Ed è proprio nel momento
in cui ci si stacca dal musical, per abbracciare una narrativa più
canonica, fatta di dialoghi parlati, che la magia si spezza. Si
insinua silente una certa dose di stucchevole retorica. Una patina
presto spazzata via dal respiro delle canzoni, lasciapassare su
mondi interiori ora aperti nella loro totalità e resi unici e
accessibili dal lato empatico e umano dai testi di Miranda,
commistione esplosiva di lirica, ritmi sudamericani, rap e hip-hop.
Ogni rivoluzione ha bisogno di un piano che la preceda, e quella
messa in atto da Hamilton nel 2015 nel campo del musical
teatrale (e poi cinematografico) ritrova in Sognando a New
York la perfetta carta carbone su cui ricalcare i punti di
forza di melodie, passati culturali e ritmi contemporanei, storia e
voci inascoltate, già sperimentati nello spettacolo del
2005.
Ma la vera chiave di
successo è da ritrovarsi nella struttura stessa su cui si fonda
l’opera diretta da Chu. Quella di Miranda è una mente che pensa nei
termini della settima arte e lavora affidandosi alla polvere del
palcoscenico teatrale. Ma è proprio questa prefigurazione
cinematografica che rende così coinvolgenti le sue opere. Chu non
ha dovuto far altro che prelevare l’essenza dell’opera immaginata e
portata in scena da Miranda e trasformarla in linguaggio
audiovisivo.
Musica come denuncia
sociale
Un sogno, grande o
piccolo che sia, rimane cullato nell’interiorità, mentre un
quartiere, per non scomparire, ha bisogno di essere pronunciato ad
alta voce e cantato a pieni polmoni.

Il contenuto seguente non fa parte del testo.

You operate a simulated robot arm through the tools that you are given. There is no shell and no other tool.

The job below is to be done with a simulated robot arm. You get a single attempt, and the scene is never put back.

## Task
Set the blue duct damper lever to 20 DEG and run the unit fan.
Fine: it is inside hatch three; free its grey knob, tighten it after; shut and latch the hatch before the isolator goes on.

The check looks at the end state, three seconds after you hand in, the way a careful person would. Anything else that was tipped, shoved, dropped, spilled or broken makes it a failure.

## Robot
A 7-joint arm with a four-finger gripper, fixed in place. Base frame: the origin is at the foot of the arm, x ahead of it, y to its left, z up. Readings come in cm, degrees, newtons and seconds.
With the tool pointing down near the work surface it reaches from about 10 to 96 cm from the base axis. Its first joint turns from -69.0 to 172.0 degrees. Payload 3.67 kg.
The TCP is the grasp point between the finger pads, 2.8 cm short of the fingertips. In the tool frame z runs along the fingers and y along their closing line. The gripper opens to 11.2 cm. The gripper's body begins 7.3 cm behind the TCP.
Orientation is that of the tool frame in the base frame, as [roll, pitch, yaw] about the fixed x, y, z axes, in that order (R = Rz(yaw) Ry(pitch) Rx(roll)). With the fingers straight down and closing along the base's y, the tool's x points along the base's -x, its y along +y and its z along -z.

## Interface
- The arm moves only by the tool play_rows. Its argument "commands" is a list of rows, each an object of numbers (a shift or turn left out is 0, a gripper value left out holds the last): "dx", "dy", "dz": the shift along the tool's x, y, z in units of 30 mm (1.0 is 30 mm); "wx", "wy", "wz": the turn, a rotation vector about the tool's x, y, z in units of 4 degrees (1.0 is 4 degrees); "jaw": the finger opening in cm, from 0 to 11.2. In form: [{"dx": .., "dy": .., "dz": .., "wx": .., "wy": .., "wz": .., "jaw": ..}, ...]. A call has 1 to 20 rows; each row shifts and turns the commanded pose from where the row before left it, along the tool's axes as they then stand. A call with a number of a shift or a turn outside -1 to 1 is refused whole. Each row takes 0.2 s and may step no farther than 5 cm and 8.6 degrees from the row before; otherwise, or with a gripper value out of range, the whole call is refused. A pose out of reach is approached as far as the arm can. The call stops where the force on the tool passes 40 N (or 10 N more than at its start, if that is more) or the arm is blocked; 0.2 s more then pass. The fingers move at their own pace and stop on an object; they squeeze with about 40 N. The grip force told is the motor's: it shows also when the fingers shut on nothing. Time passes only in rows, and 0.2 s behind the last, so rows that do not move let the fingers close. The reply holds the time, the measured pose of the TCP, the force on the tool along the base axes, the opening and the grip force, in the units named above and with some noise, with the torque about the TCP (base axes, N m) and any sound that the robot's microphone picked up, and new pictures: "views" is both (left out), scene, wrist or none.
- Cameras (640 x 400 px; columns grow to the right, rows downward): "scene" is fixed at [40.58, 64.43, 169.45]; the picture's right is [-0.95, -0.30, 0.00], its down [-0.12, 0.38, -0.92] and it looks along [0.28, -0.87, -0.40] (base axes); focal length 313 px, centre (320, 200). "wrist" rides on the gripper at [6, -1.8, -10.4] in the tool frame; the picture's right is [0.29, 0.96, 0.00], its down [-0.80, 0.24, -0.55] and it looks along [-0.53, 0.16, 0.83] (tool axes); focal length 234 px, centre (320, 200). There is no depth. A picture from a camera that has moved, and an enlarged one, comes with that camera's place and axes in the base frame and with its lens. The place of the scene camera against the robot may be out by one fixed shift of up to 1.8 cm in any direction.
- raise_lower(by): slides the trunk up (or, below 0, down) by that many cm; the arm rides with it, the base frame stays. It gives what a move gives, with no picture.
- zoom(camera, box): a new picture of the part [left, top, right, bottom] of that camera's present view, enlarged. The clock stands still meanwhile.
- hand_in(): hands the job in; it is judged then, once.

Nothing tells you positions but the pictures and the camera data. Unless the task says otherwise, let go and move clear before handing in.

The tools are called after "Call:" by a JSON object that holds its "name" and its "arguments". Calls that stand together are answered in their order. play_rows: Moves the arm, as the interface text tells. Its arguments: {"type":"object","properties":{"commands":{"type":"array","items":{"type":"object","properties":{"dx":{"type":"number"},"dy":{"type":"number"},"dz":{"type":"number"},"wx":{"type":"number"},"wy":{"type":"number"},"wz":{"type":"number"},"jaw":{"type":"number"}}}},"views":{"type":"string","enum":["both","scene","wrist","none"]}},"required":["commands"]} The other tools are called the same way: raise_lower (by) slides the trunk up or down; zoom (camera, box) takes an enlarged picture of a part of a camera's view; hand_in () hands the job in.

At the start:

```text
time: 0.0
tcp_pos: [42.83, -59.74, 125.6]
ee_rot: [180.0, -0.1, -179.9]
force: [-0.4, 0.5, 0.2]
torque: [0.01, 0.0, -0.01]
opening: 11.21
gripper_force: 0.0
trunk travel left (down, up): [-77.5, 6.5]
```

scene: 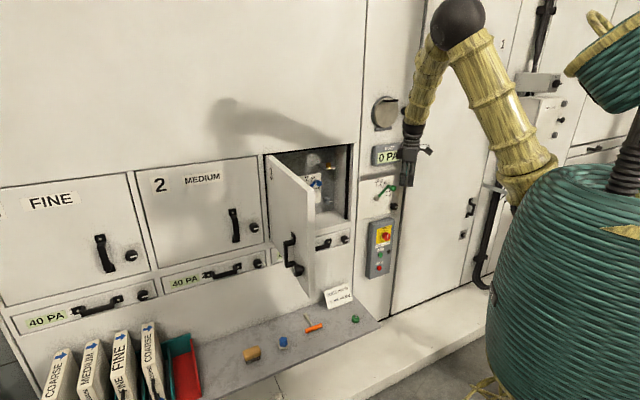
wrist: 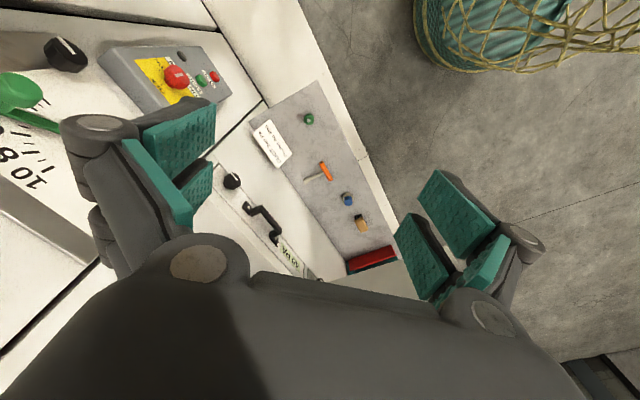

È il potere della parola,
quello di far rinascere dalle ceneri della memoria un interno
mondo. E quello di In the Heights è un luogo che ha bisogno di
vivere, ballare, con le proprie idiosincrasie, pazzie, genialità,
aspirazioni e delusioni. Che l’intero quartiere eserciti
un’influenza maniacale sui propri abitanti, modificandoli come
burattinai, e segnandone sogni e limiti, ci viene sottolineato sin
dall’inizio, con una galleria di dettagli del quartiere, corpo
disseminato nelle sue parti, per coglierne le diverse
anime.
Un concetto di
collettività e di unione, tra chi guarda e chi balla, ricordato
anche dai numerosi riflessi e da una catena di immagini
sovrimpresse che legano in un solo gioco di complice visione, due
mondi mai separati, ma sempre abbracciato. Perché nel mondo di The
Heights non c’è limite di confine a separare il tuo dal mio, ma
tutto vige sotto l’etica del nostro. Dietro la danza sfrenata, i
colori sgargianti, Miranda ancora una volta lascia che avanzino i
fantasmi della denuncia sociale.
Sognando a New
York – In the Heights non vuol essere, dunque, la storia
di uno, ma quella di un intero quartiere, e con esso, di una
comunità. I suoi sono ambienti intrisi di soggettività,
un’interiorità sprezzante che fuoriesce da ogni metro quadrato di
asfalto e più piccola crepa sui muri di casa. Secondo la cultura
popolare i media visivi, con il loro appeal delle emozioni, possono
eccitare l’immaginario collettivo della maggioranza silenziosa,
aprendo gli occhi su tematiche di particolare interesse e urgenza
quanto mai attuale.
Ogni passaggio musicale
si fa dunque transfert delle aspirazioni tanto personali, quanto di
un’intera comunità, troppo volte soffocata dalla forza di mani che
tengono le bocche chiuse, i polmoni senza aria e i corpi bloccati,
in nome di una superiorità inesistente.
Girandola caleidoscopica
di suggestioni accumulate per eccesso che si animano al ritmo di
palpiti lirico-sinfonici uniti alle rime dello stile hip-hop, il
quartiere di Washington Heights come luogo topografico,
riconoscibile, si fa archetipo, simbolo e metafora di una comunità.
Film sintomatico del contemporaneo, Sognando a New York –
In the Heights diventa il pretesto della vita e della
provincialità di una comunità latino-americana, oggetto di attacchi
discriminatori, soprattutto ai tempi della presidenza Trump.
Le condizioni collettive,
attraverso le storie degli uni, attraverso la finzione riflessiva
di un cinema hollywoodiano sgargiante e infinitamente illuminato
piuttosto che per mezzo di un linguaggio di matrice neorealista,
rende queste esistenze reali, uno spettacolo della vita di un
intero mondo che è teatro e musical.